======== Source excerpt ========

How about some evidence that actually exists? Going into full
spin mode, the White House suggested that Bush was talking
about an earlier (much earlier) report. "He's referring to
1991 there," said Deputy Press Secretary Scott McClellan.
Uh - no, actually. The IAEA's chief spokesman said no such
report was issued in 1991 either. Of course, the media faithfully
reported this "evidence" as god's own truth - so
guess what, kids? Iraq is six months away from developing
a nuclear weapon! It's true because George said so!
Dick
Cheney
Meanwhile, it seems that Dick Cheney's Coward Budget is getting
a little tight. Vice President Crashcart's staff said last
week that he needs an extra $100,000 for travel - presumably
to get to and from his secret hidey-hole a little quicker.
Congress has already appropriated $386,000 for Dick's little
trips this year - which he's spent - plus an extra $50,000
for "unanticipated travel." With the extra $100,000,
that comes to a grand total of $536,000. Is that a lot? The
New York Times reports
that, "in 1994, the comparable year for President Bill
Clinton, former Vice President Al Gore was allocated $135,000
- or $164,000 in today's dollars - and spent $42,000, or $51,000
in today's dollars." Of course, Al Gore didn't have 9/11
to worry about. But then, he's not a yellow-bellied chicken
either.
Candice
Brown McElyea
Who? Well, if you don't live in Sarasota, FL, chances are
you won't have heard of Candice Brown McElyea. She recently
ran as a Democratic candidate against Katherine Harris with
the slogan "Anyone But Katherine." Admirable, for
sure! Unfortunately McElyea came third in her primary race,
losing to Jan Schneider. So you may be surprised to learn
that McElyea appeared at a joint press conference to endorse
her candidate of choice last week - no, not Jan Schneider,
but - gasp - Katherine Harris herself. Hiss! According
to an opinion piece in the Herald-Tribune, "After
their joint announcement, they hugged and acted all girly
together, smiling and touching in mutual admiration like reunited
sorority roommates, as the press conference cameras rolled."
Sickening? Let's just say I've got my barf bag handy. When
asked whether she was a Democrat or Republican, McElyea said,
"I'm not sure at this point." Candice darling, you
think the Democrats want your election-thief-supporting ass?
Just register as a Republican and get it over with.

======== Data section ========

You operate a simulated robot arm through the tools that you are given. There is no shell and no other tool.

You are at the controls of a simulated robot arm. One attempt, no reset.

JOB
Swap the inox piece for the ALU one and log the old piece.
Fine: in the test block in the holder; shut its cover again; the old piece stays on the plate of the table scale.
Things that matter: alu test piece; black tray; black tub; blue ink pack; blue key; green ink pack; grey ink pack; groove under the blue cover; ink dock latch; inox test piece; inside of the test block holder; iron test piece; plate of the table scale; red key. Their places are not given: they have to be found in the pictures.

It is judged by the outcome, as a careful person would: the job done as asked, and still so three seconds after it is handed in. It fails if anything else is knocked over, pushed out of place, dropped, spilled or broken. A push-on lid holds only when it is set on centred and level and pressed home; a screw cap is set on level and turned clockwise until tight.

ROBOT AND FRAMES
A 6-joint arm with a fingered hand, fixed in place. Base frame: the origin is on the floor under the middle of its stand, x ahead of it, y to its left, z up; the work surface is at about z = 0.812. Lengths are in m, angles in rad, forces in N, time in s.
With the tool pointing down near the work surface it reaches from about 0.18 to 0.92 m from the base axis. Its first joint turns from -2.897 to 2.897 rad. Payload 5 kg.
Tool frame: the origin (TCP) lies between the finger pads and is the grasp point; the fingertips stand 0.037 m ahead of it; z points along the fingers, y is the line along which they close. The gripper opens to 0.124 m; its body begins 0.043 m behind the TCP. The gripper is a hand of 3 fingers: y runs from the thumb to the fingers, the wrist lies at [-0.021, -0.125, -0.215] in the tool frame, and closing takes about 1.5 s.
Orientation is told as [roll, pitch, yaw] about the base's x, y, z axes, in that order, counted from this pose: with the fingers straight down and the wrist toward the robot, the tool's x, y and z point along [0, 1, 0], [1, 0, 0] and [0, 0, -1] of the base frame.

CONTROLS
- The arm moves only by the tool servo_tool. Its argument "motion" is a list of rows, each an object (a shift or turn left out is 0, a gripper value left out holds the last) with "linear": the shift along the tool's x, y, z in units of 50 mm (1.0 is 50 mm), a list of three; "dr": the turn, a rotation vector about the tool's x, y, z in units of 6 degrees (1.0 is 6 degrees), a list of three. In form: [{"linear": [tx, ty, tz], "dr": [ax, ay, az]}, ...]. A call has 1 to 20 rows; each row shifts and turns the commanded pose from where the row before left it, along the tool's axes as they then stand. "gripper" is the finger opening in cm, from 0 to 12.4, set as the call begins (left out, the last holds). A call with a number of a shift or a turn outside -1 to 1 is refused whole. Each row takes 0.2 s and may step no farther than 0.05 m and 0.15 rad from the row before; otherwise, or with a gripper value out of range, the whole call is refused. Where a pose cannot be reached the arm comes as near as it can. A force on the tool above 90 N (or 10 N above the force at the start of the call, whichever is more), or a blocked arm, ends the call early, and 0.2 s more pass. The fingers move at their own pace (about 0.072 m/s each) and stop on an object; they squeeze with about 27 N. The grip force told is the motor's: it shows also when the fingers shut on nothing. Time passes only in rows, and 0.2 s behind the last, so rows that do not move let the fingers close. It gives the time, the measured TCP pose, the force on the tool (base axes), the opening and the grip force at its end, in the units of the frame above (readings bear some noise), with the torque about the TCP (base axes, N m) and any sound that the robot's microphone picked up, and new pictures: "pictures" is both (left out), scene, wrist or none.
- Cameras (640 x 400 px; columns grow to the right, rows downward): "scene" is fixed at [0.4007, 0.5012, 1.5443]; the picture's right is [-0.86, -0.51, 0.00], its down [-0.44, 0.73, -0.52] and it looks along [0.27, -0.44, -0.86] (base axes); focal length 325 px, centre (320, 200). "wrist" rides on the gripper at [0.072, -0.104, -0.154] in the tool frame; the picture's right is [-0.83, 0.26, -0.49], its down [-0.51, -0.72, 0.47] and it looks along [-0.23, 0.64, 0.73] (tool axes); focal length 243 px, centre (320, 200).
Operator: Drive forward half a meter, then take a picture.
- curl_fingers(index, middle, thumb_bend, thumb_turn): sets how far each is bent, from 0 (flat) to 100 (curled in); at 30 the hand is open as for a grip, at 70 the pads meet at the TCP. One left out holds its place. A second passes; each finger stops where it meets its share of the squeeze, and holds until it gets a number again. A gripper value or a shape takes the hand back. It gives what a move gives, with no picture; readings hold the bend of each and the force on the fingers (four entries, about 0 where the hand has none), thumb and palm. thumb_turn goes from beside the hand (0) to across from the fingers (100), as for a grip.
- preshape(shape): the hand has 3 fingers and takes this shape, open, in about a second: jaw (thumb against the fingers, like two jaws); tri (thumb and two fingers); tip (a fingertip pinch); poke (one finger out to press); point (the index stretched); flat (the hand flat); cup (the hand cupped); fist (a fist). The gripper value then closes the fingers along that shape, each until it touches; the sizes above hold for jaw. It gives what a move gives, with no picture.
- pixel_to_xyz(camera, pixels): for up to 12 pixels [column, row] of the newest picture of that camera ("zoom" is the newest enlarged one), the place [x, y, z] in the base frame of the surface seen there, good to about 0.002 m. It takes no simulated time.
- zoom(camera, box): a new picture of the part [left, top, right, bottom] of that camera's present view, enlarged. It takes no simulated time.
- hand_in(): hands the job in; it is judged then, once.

========

*The tasks*.
1/ Could you quote the source excerpt from "Sickening? Let's just" up to and including "it over with."?
2/ Extend the source excerpt, starting right after its last sentence.

*Written responses*.
1/
Sickening? Let's just say I've got my barf bag handy. When
asked whether she was a Democrat or Republican, McElyea said,
"I'm not sure at this point." Candice darling, you
think the Democrats want your election-thief-supporting ass?
Just register as a Republican and get it over with.

2/
James
C. Chalfant
There are more potentially suspicious doings afoot in Bill
Simon's ongoing campaign debacle. Buzzflash reported
last week that James C. Chalfant, the judge who recently cleared
California gubernatorial hopeful Bill Simon of candicacy-destroying
legal charges, had - hmmm - donated $1000 in 1998 to Dan Lungren,
the then Republican candidate for Governor. Not that he's
politically biased or anything. I mean, the California Code
of Judicial Ethics instructs judges to "act at all times in
a manner that promotes public confidence in the integrity
and impartiality of the judiciary," and to "avoid political
activity that may create the appearance of political bias
or impropriety." And since the Republican party is the party
of ethics and honesty, we must assume that there
is nothing to see here...
Joe
Wilson
Rep. Joe Wilson (R-SC) almost bust his spleen on C-SPAN's
Washington Journal last week. Why? It all began when
congressman Bob Filner (D-CA) suggested
that Iraq got their chemical weapons from the United States
during the 1980s (thanks Ronnie). "That's wrong,"
said Wilson. "That's made up." (Nice try Joe, but
you might want to check your facts
before making statements like that.) And it was all downhill
from there: "This hatred of America by some people is just
outrageous, and you need to get over that," Wilson told Filner.
"Hatred of America? Are you accusing me?" replied
Filner. "Yes!" shouted Wilson. Ah, you gotta enjoy
those bipartisan love fests. Bizarrely, Wilson said later
that "If I hurt his feelings, I didn't mean to. And I
certainly didn't mean to question his patriotism." Hmm, so
telling someone that they hate America isn't questioning their
patriotism. Must remember that...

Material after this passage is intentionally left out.